Sunday, November 18, 2007

My First Ill-Advised Love Affair

I started piano when I was about 8, I believe. I did reasonably well at it and could have done much, much better if I'd really applied myself. I was good enough to accompany for the vocal music programs when I got to junior high and high school, and still I accompany for my flute students today.

What I really wanted to do, though, was play the flute in the high school band.

Band started in seventh grade where I went to school. I don't ever remember having the conversation where I was told that I absolutely couldn't be in the band, but I was well aware that my mother thought that band took up too much time, and there was something veiled about money for the flute in there, too. In those days, I didn't really express myself or push my wishes too much, so I quietly acquiesed and enrolled in vocal music instead.

One of my grandmothers felt sorry for me and brought me an accordion from her basement. I taught myself to play and she paid for lessons with Mrs. Yeck for the next few years.

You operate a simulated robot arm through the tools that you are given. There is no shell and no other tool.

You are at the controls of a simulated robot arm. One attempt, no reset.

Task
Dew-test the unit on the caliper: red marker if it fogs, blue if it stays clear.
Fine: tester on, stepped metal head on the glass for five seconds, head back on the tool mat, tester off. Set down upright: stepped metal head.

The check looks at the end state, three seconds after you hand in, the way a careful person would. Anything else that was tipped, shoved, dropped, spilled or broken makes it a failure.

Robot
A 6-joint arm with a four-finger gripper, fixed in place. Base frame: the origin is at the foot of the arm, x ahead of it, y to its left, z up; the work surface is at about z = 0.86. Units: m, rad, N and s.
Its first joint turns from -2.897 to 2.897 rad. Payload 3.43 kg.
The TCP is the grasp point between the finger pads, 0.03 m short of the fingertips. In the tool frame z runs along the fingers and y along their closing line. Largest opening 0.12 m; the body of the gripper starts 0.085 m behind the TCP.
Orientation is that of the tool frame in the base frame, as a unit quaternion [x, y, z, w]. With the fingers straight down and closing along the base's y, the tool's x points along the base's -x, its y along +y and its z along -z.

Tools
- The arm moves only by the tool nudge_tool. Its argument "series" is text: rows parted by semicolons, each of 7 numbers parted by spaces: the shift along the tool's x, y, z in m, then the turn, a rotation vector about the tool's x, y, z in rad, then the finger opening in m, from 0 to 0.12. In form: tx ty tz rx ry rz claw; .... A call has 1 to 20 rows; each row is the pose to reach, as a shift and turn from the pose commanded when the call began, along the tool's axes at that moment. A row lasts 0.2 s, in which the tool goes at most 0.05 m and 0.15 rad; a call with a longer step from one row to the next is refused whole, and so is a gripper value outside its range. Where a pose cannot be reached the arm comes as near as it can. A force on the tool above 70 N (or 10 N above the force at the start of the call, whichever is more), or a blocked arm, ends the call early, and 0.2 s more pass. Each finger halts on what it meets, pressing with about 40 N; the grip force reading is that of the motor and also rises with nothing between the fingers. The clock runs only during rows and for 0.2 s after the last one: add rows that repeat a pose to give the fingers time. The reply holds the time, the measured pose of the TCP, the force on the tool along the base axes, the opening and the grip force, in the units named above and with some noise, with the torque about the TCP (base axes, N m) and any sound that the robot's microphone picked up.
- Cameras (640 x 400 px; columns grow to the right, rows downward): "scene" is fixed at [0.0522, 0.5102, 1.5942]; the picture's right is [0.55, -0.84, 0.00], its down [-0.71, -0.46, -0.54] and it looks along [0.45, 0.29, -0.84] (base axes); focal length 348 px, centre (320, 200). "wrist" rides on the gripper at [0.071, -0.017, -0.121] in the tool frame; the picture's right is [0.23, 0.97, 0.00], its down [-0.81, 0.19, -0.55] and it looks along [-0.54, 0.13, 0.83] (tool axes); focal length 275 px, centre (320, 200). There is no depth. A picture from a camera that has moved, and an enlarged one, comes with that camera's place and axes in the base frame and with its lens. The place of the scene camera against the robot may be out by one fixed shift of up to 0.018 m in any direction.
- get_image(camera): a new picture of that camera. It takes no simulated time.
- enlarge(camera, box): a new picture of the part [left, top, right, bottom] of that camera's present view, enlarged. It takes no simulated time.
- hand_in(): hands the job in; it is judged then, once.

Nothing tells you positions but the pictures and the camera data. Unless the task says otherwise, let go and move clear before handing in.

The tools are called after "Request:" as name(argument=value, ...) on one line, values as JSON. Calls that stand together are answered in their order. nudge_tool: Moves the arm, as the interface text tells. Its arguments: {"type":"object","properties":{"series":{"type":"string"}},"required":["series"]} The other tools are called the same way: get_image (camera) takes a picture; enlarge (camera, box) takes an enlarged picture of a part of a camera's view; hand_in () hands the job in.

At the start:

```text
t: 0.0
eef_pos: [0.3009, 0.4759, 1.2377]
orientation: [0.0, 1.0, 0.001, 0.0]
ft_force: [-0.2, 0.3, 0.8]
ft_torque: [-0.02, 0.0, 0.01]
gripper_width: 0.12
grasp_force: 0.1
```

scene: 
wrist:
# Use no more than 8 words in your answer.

Mrs. Yeck was a wonderful, kind, happy person. I worked hard for her and quickly became the best student she had ever had. She had an accordion band for her students and we traveled all over the place, playing for all sorts of events. Later, she formed a full polka band which played for dances on Saturday nights at Czech Hall. I played piano in the band, occasionally accordion, and several of my school friends were drafted to play trumpet and clarinet amd trombone. It was wonderful fun and we actually got paid $20 a night apiece, which was a princely sum in those days. And, after all of my mother's worries about high school band taking up too much time, she now had to deal with me crawling in from dances at 2 in the morning!

The dance music was fun but what I really loved was classical accordion. In those days, I thought that classical accordion was all about trying to make the accordion sound like an organ or a harpsicord; it was many years later when I finally learned that the accordion is a classical instrument in its own right. Mrs. Yeck fully supported me in this pursuit and even encouraged me to go to the University of Denver to study with Robert Davine the summer after I graduted from high school.

During my high school years, accordion was a passion. I practiced for hours and hours. I loved it more than anything else in the world. That summer in Denver was an incredible adventure; Mr. Davine was also a wonderful person and an inspirational teacher. I will cherish that summer for the rest of my life. It was an awakening on so many levels.

When I got back from Denver, I settled in at the University of Oklahoma, wishing that I could be a music major (and taking theory courses) but resigned to the fact that I would be going into the sciences. I still practiced hard, though, generally in the ladies' restroom in the basement of my dorm (which is a whole 'nother set of stories!).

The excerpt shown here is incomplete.